After spring 2009, it seemed heels couldn't get any taller. But then came the fall 2009 shows and with them, heels of twelve inches or higher. Well, André Leon Talley has had enough. He's tired of watching his Vogue colleagues suffer for fashion in the torture chambers designers call shoes. He says only one Vogue staffer wears flats regularly: style director Alexandra Kotur, who, incidentally, wears the same thing to work every day. Writes Talley:
Designers with an obsession for towering torture chambers, often poorly designed for the well-being of the foot, must get a reality check. I, for one, am over the mania for the high, high heel. Too many career women look like a herd of fashion beasts, aping one another in impractical shoes.
Yet Talley has noticed perhaps a shift toward more comfortable footwear.
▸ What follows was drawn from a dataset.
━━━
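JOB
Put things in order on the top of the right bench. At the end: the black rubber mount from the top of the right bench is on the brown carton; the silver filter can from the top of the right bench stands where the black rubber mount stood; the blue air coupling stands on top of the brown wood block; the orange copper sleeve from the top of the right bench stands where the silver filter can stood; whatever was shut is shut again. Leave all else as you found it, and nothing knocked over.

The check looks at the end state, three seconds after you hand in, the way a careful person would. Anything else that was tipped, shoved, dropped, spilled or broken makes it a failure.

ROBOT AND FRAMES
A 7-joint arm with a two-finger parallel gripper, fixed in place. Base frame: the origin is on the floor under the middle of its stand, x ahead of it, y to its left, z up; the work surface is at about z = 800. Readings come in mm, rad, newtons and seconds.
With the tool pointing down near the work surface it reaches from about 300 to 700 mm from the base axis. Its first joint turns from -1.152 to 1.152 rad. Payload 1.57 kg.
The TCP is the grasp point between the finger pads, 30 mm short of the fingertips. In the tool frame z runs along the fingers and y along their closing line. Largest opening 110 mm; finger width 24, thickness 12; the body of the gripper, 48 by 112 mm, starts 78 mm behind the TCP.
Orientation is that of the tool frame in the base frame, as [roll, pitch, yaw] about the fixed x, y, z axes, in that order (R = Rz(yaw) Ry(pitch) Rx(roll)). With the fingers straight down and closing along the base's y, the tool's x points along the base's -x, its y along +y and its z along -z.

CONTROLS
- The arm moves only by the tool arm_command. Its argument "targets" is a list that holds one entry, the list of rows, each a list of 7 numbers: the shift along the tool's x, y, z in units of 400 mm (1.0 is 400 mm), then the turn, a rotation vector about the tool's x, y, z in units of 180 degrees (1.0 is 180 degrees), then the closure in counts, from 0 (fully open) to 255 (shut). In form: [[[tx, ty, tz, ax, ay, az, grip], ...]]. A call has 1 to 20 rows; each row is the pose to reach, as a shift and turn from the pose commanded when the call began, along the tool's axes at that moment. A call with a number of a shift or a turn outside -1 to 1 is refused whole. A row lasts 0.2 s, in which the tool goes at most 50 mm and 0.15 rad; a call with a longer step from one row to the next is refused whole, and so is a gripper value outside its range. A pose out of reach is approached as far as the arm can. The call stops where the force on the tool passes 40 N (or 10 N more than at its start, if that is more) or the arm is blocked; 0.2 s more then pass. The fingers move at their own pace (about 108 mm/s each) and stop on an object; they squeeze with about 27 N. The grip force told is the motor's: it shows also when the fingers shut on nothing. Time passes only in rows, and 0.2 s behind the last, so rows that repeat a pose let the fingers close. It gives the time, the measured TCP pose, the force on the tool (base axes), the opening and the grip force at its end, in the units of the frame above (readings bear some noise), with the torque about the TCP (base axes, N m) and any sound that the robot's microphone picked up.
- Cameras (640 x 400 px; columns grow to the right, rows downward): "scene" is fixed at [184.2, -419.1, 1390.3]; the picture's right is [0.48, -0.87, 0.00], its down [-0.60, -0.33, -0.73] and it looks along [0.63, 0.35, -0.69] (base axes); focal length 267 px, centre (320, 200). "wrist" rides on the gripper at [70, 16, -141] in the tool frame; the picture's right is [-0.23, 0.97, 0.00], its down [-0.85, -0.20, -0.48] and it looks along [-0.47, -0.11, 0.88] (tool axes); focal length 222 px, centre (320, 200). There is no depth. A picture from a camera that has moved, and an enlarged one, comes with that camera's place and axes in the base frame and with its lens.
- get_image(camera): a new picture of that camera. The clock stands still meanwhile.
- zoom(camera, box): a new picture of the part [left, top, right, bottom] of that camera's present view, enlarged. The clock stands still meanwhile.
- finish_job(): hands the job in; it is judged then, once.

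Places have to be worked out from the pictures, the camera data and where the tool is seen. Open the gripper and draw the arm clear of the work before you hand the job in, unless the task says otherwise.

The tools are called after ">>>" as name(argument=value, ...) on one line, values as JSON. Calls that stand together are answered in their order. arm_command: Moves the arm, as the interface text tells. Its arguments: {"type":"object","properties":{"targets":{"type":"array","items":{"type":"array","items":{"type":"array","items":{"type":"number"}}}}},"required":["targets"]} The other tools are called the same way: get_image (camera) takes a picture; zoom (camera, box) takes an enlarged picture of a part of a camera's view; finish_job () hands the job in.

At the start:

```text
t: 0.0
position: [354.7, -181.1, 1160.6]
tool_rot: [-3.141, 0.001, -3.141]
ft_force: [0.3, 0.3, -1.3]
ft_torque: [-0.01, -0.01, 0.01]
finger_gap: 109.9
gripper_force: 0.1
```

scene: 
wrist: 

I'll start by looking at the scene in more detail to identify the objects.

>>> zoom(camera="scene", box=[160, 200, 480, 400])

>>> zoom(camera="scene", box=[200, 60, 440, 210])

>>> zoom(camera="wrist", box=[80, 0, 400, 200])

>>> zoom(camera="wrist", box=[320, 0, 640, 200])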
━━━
Vogue's Lauren Santo Domingo still wears high heels, but wore a pair recently with "sensible rounded-toe fronts." The world's most famous fashion icon at the moment, Michelle Obama, wears flats or kitten heels. Also, Calvin Klein showed flat shoes in the 2010 resort show (as did Ports 1961, Marc by Marc Jacobs, and Vena Cava, among others). Talley forced Kotur to try out the Calvin booties. At first she didn't like them because she felt they didn't have enough support, bless her practical heart, but then she "grew into" them. Talley also notes that in a new book with a forward written by Diane Von Furstenberg the designer writes, "I never go out in something that I am uncomfortable in, well, except shoes, and they’re torture. And that’s just something I deal with." At least she's honest about it — but why, Diane?
Come the spring shows in September, we will join André in hoping shoes come back down to Earth. Not that what happens on the runway will affect us so much. We've been enjoying the pleasures and comforts of flats on an almost daily basis for decades. But if those poor girls at Vogue feel like they need approval to be comfortable, can't they have it, just for one tiny season?